So on the first point, I was reading some J.P. Morgan Investment Bank research at the end of August, and they had a piece where they recommended that investors position for rising odds that Trump gets reelected. And the primary point of their argument was the protests that are going on and that if those protests are seen as violent, that could materially affect voting patterns. They cited some other research they had read showing that demonstrations at a county level in 1960 through 972 in the United States boosted Republican vote outcomes by about 2 to 8%.
And I know it sounds very mathematical, but this is not 1960 and 1972 when most Americans still trusted the federal government as an antidote, as a prevention from chaos, and when violent crime rates were quickly rising. And in a poll this month, around 60% of respondents said they thought the administration’s response to the protests were harmful, compared to only 30% that thought they were helpful. And I guess my response to the investment banking piece is that while some voters may see the administration as guardians against lawlessness, there may be just as many, if not more voters who see the current administration as purveyors of it.

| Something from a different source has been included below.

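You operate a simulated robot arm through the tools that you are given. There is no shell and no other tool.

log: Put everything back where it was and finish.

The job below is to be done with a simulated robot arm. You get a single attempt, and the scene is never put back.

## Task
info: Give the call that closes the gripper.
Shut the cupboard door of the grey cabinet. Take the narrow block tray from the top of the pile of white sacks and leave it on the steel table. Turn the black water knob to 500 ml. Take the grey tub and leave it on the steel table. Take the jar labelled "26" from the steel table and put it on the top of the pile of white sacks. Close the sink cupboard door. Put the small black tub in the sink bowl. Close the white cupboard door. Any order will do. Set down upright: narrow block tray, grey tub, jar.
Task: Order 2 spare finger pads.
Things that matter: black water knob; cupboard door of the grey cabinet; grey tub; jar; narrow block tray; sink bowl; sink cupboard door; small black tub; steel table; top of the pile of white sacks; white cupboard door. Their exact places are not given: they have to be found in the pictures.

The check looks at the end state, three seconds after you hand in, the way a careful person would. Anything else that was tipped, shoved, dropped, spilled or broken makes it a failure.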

In any case, I think rather than focusing on the protests in isolation, this election may be a referendum on how well the overall system works in America and for whom. And I took the World Bank high income universe, and I broke it down into a lot of different categories, using a lot of different sources to see how does the US stack up against the rest of the world, ‘cause I think that may also be influencing how people vote this year.
So unsurprisingly, and there’s a chart in here that shows you all these rankings, the US ranks at the very top for equity investors and for entrepreneurs. We have lower regulatory burdens, lower tax burdens. It’s much easier as a manager of a company to hire and fire people, easier to do business, and the legal system is oriented to resolve commercial disputes quickly and fairly. All of those things contribute to top decile profits growth and equity returns.
Now let’s look at for workers, how does the system work for workers? The US ranks above average on median income, whether adjusted for purchasing power or not, on housing costs, and the OECD has a measure of a better life that looks at jobs, housing, work/life balance, environment, and personal safety. And the US ranks still above average on those kinds of things.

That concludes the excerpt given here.